Riya ada yang tampak jelas (jali) dan ada yang terselubung atau samar (khafi). Riya yang tampak jelas mendorong seseorang untuk beramal, sedangkan yang lebih samar membuat seseorang lebih bersemangat dalam beramal. Contohnya, seseorang yang biasa mengerjakan shalat tahajud, akan lebih bersemangat melakukannya ketika ada tamu.
Riya yang lebih samar lagi ialah riya yang tidak berpengaruh pada amal, tidak membuat amal menjadi lebih mudah maupun lebih ringan. Namun, riya tersebut ada di relung hati, hanya bisa dilihat dengan tanda-tanda. Tanda yang paling jelas ialah pelaku riya senang jika amal ibadahnya dilihat orang. Awalnya, sifat riya ini tersembunyi di relung hati. Lalu ketika ada orang yang melihat amal ibadahnya, sifat riya ini pun muncul dan menimbulkan perasaan senang dan gembira. Apabila sifat riya tersebut tidak segera dilawan dengan perasaan benci terhadapnya, ia akan menjadi sumber energi bagi akar riya yang samar tersebut Apabila sifat riya ini sudah membesar. ia akan memaksa seseorang untuk melakukan hal-hal yang bisa dilihat orang lain sebagai amal ibadah, baik yang berupa isyarat ucapan, tubuh yang tampak layu, suara pelan, bibir yang kering, air liur yang mengering, maupun bekas tangisan.

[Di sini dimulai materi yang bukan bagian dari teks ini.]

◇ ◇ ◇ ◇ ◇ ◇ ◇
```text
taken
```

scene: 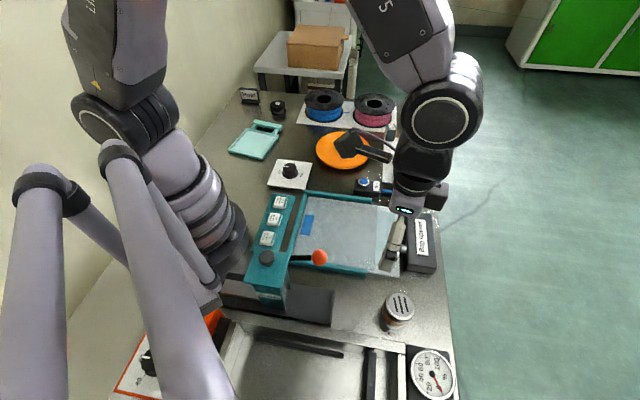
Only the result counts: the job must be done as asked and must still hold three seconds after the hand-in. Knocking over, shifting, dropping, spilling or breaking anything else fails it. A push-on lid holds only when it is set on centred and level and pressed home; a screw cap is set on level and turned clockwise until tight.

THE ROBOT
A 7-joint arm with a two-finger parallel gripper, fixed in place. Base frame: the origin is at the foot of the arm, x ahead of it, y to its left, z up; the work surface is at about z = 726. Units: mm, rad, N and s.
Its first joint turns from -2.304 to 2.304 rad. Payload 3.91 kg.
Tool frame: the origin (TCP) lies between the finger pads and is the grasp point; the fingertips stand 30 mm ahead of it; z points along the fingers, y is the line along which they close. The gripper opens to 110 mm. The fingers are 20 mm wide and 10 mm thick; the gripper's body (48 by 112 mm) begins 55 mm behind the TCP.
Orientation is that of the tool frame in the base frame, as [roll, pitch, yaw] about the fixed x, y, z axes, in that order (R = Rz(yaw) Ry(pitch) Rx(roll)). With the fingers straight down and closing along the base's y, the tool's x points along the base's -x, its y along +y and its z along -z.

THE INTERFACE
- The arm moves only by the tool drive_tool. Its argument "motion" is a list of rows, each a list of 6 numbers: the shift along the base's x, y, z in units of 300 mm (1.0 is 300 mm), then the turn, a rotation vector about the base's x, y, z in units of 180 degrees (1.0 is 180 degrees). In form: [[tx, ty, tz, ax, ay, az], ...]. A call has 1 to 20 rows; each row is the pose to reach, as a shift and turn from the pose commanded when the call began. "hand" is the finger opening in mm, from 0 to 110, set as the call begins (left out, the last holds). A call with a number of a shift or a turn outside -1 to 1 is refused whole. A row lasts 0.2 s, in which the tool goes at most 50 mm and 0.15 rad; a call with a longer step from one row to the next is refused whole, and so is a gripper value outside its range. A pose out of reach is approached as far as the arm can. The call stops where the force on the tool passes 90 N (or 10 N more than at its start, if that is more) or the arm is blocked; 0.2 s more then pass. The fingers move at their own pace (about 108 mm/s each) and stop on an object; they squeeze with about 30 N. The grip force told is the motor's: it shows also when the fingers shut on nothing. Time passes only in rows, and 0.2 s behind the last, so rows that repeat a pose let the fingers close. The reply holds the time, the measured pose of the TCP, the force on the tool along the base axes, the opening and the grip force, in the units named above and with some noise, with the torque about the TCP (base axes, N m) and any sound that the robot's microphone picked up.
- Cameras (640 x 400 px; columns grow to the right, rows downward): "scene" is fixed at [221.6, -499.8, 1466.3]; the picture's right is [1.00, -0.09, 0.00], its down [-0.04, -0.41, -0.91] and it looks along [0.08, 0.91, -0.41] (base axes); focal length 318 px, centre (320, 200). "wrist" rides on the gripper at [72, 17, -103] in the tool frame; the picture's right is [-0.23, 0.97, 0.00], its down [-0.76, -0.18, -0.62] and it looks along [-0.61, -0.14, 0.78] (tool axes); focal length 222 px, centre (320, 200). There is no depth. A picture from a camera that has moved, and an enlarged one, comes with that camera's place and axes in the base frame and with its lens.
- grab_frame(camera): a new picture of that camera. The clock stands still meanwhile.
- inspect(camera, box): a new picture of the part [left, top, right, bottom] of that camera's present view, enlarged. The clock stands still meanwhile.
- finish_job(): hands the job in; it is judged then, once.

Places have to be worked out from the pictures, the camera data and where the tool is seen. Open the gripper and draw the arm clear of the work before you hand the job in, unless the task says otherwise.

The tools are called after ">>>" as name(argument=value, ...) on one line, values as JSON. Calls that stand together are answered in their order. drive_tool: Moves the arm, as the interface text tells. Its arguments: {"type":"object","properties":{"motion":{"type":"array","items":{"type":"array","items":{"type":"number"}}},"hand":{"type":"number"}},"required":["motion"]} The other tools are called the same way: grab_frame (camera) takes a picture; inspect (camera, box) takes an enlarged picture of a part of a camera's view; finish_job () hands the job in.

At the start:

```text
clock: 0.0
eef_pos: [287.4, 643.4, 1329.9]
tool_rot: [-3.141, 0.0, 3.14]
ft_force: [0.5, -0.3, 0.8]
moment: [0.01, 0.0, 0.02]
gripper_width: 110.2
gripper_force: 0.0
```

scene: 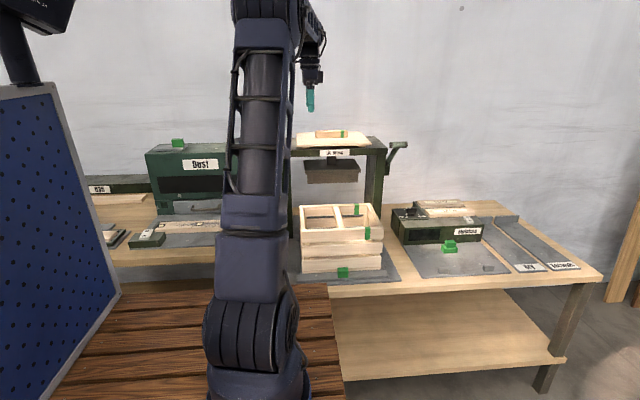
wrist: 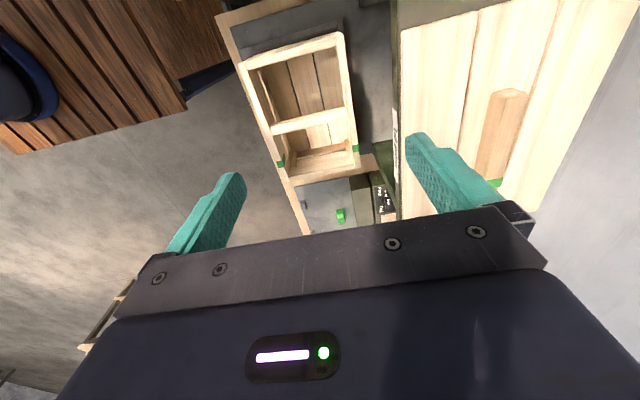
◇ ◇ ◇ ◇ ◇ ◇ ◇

Riya yang lebih samar lagi ialah seseorang yang tidak menginginkan amal ibadahnya dilihat orang, ia pun tidak merasa gembira bila amal ibadahnya dilihat mereka, namun ketika ia melihat mereka, ia senang jika mereka mengucapkan salam terlebih dulu, tersenyum, bersikap hormat bergegas dalam memenuhi keinginannya, dan memberinya tempat terhormat Hatinya pun tidak senang apabila ada di antara mereka yang tidak berbuat seperti itu. Sekiranya ia tidak pernah beramal, niscaya ia tidak memedulikan perilaku mereka terhadapnya. Maka, dalam kaitannya dengan manusia, apabila adanya amal ibadah berbeda dengan tidak adanya, maka pelaku amal ibadah tersebut tidak merasa puas amal ibadahnya sudah dilihat Allah. Itu artinya di hatinya masih ada setitik riya yang lebih samar daripada gerakan semut hitam.
Diriwayatkan bahwa Ali karramallahu wajhah pernah berkata, “Sesungguhnya pada hari kiamat nanti Allah akan berkata kepada para ulama, ‘Bukankah harga-harga sudah dimurahkan bagi kalian? Bukankah kalian sudah didahului dalam mengucapkan salam? Bukankah kebutuhan-kebutuhan kalian sudah dipenuhi?”‘
Jadi, orang-orang yang ikhlas senantiasa takut pada riya. Sebab, mereka tahu bahwa pada hari kiamat nanti Allah hanya menerima amal orang-orang yang ikhlas dan mereka sangat membutuhkannya. Sesungguhnya riya tidak terbatas bentuknya. Apabila seseorang mendapati ibadahnya berbeda antara saat dilihat manusia dan saat dilihat hewan, berarti ada unsur riya di sana.
Mungkin engkau mengatakan, “Kami tidak pernah melihat seorang pun tidak gembira kala amal ibadahnya diketahui orang.”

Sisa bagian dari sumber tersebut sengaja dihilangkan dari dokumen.